How to Become a Wireless Network Administrator in 5 Steps

Learn about the typical job duties of a wireless network administrator. Get information on the training and education you'll need to keep a computer network up and running. Schools offering Computer Networking degrees can also be found in these popular choices.

What is a Wireless Network Administrator?

A wireless network administrator is a technician who installs, manages and repairs equipment that enables nodes in a computer network to communicate wirelessly. The equipment you would work with include transmitters, receivers, antennas and routers. You would be responsible for installing or upgrading software and hardware, monitoring and tuning signal strength, testing new applications and consulting with users about their network resource needs. You might also design or participate in the design of wireless networks.

The following table outlines some details about this career:

Degree Required Bachelor's
Education Field of Study Networking services, computer networking, telecommunications, computer science, information systems, network and system administration
Key Responsibilities Organize and install computer systems, add users to networks, solve day-to-day computing problems
Job Growth (2014-2024) 8% (for network and computer systems administrators)*
Median Salary (2015) $77,810 (for network and computer systems administrators)*

Source: *U.S. Bureau of Labor Statistics

Step 1: Earn a Degree

According to the U.S. Bureau of Labor Statistics (BLS), some employers prefer to hire network administrators who have bachelor's degrees, while others are willing to hire administrators with associate's degrees and job experience (www.bls.gov). Associate's degree programs in networking services technology and computer networking and telecommunications typically cover courses in computer science, network security, routing, switching and operating systems.

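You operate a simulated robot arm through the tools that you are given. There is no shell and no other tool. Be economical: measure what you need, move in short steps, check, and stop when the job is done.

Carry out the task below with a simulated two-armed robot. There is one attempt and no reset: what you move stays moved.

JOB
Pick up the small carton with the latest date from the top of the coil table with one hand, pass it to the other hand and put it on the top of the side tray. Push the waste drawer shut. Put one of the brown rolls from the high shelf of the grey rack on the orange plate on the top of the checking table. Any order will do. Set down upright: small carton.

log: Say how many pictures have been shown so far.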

At the bachelor's degree level, you could earn a Bachelor of Science in Computer Science, Information Systems or Management Information Systems. Although rare, bachelor's degree programs in network and system administration are available at some 4-year institutions. These programs would teach you how to set up a new network or expand an existing network, install and configure distributed applications, and perform troubleshooting and maintenance. Courses might cover local area network (LAN) and wide area network (WAN) technology, radio frequency (RF) technology, network operating systems and network security. Some programs might require you to complete an information technology (IT) capstone project.

Step 2: Participate in an Internship

An internship could enable you to gain experience working as part of an IT team, maintain a computer network and make contacts within the industry. Internships often are a degree requirement in some bachelor's degree programs. In addition to arranging internships with outside firms, colleges may offer network administrator internships on their campuses.

Step 4: Get Certified

Certification is voluntary, but it could advance your career or improve your job prospects. Organizations that offer certification in networking include CISCO Systems and Certified Wireless Networking Professional. The Cisco Certified Entry Networking Technician (CCENT) designation is designed exclusively for entry-level technicians seeking certification on Cisco networking equipment. (www.cisco.com). If you earn the Cisco Certified Network Associate (CCNA) designation, you could be eligible to earn the CCNA Wireless designation.

Certified Wireless Network Professional has five vendor-neutral certifications, including the Certified Wireless Technology Specialist (CWTS), Certified Wireless Network Administrator (CWNA) and Certified Wireless Security Professional (CWSP) designations (www.cwnp.com). You could start by earning the CWTS credential because it is an entry-level credential that could help you land your first job.

Step 3: Obtain a Job

Any business or organization that maintains a wireless network could be a potential employer, including wireless telecommunications carriers, Wi-Fi service providers, computer systems designers, schools, government agencies and non-profit organizations. The BLS doesn't provide figures for wireless network administrators, but it did report that network and computer systems administrators held 382,600 jobs in 2014. Employment was projected to rise 8% to around 412,800 between 2014-2024. As of May 2015, network and computer systems administrators earned a median salary of $77,810.

Step 5: Advance Your Career

Rising from an entry-level to a mid-level or supervisory position depends on the size of the network you're managing and the depth of your knowledge about wireless networks (especially your employer's). Alternatively, you could consider earning a certificate or a master's degree in information systems and transitioning to a position as a network architect. From there you could potentially become a company's chief technology officer or an independent network consultant.

What Are Some Related Alternative Careers?

Computer and information systems managers perform many of the same duties and have similar responsibilities as wireless network administrators. Other possible career choices include computer network architecture, which involves the construction of computer networks, and computer programming, which involves writing the codes that make it possible for software and applications to operate on a computer system.